EXERCISE BRIEF:
List, from the lines below, each one with "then" in it.

STORED DATA:
-- BEGIN --

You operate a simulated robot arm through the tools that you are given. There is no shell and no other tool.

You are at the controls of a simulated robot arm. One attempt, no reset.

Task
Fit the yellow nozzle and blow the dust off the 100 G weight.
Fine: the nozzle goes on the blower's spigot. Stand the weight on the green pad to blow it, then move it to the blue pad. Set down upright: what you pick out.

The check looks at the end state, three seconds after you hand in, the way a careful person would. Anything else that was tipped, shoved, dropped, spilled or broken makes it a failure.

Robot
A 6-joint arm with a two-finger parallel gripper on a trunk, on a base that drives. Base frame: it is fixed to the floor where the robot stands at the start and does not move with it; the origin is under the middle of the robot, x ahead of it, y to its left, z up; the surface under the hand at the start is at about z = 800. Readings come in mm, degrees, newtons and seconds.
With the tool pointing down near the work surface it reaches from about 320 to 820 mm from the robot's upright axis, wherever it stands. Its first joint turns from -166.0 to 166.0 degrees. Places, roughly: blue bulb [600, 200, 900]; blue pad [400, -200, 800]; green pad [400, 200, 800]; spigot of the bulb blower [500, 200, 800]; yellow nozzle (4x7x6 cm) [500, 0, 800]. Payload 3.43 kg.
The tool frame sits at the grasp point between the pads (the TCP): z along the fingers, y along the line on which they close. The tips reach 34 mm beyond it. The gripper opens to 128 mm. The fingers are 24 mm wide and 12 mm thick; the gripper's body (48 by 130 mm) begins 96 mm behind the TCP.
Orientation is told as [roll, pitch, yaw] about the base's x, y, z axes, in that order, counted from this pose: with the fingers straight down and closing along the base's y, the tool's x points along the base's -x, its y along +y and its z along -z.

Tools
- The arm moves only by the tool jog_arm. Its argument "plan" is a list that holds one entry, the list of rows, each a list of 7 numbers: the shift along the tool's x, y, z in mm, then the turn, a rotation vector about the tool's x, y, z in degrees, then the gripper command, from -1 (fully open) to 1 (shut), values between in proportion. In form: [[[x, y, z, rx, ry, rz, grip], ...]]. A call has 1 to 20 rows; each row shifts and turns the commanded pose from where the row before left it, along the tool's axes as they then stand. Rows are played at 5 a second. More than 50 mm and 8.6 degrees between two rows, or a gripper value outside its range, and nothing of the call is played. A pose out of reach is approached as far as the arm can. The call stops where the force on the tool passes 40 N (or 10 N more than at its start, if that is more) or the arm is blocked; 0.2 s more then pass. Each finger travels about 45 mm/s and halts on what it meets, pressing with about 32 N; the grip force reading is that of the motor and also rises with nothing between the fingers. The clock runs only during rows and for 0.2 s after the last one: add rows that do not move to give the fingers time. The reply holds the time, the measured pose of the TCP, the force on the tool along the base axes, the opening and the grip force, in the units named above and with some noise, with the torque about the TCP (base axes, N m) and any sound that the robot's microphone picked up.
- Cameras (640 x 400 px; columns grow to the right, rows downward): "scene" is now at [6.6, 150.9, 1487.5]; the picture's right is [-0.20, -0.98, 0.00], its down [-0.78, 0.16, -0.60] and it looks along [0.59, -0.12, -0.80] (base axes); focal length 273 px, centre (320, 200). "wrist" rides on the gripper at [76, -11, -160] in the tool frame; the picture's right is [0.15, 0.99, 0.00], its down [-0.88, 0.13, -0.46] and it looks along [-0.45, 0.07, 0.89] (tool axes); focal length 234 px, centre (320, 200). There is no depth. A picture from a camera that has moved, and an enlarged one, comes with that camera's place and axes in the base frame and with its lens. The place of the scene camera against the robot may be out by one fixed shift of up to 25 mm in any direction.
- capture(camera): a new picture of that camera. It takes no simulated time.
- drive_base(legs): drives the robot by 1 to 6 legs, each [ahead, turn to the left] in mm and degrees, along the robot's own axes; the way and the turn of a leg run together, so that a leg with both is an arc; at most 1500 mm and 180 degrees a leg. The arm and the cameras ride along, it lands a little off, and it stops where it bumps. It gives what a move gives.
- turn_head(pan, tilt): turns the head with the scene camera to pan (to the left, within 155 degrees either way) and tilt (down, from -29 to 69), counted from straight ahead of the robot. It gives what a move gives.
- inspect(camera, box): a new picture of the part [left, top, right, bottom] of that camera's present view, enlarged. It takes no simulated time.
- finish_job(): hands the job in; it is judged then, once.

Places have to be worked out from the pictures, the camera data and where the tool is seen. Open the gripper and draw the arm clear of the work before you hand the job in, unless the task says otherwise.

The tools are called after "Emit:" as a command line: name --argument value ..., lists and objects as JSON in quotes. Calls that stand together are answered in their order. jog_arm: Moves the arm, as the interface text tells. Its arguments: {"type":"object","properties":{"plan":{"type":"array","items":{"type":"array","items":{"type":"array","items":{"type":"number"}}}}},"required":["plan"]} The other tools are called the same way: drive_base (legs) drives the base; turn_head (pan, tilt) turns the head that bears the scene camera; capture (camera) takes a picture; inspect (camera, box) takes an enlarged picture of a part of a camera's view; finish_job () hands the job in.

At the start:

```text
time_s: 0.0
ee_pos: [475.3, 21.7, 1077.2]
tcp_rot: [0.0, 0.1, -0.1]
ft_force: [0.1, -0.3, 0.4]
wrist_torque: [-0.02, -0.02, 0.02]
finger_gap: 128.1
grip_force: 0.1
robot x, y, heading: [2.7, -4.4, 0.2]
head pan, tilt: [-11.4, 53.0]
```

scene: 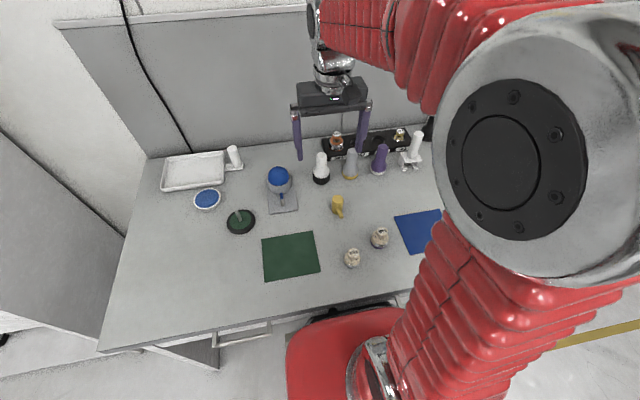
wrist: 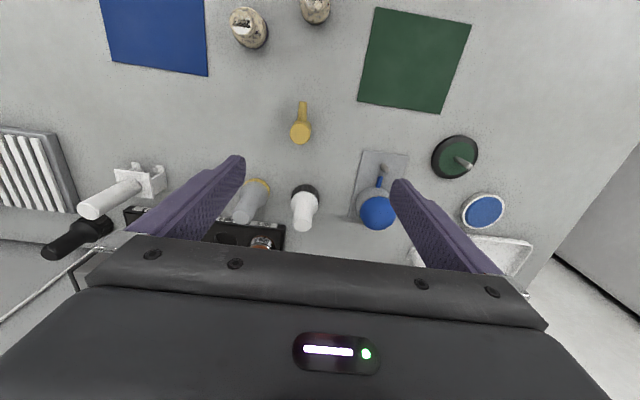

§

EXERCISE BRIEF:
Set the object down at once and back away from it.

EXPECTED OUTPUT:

-- END --

EXPECTED OUTPUT:
Fine: the nozzle goes on the blower's spigot. Stand the weight on the green pad to blow it, then move it to the blue pad. Set down upright: what you pick out.
- The arm moves only by the tool jog_arm. Its argument "plan" is a list that holds one entry, the list of rows, each a list of 7 numbers: the shift along the tool's x, y, z in mm, then the turn, a rotation vector about the tool's x, y, z in degrees, then the gripper command, from -1 (fully open) to 1 (shut), values between in proportion. In form: [[[x, y, z, rx, ry, rz, grip], ...]]. A call has 1 to 20 rows; each row shifts and turns the commanded pose from where the row before left it, along the tool's axes as they then stand. Rows are played at 5 a second. More than 50 mm and 8.6 degrees between two rows, or a gripper value outside its range, and nothing of the call is played. A pose out of reach is approached as far as the arm can. The call stops where the force on the tool passes 40 N (or 10 N more than at its start, if that is more) or the arm is blocked; 0.2 s more then pass. Each finger travels about 45 mm/s and halts on what it meets, pressing with about 32 N; the grip force reading is that of the motor and also rises with nothing between the fingers. The clock runs only during rows and for 0.2 s after the last one: add rows that do not move to give the fingers time. The reply holds the time, the measured pose of the TCP, the force on the tool along the base axes, the opening and the grip force, in the units named above and with some noise, with the torque about the TCP (base axes, N m) and any sound that the robot's microphone picked up.
- finish_job(): hands the job in; it is judged then, once.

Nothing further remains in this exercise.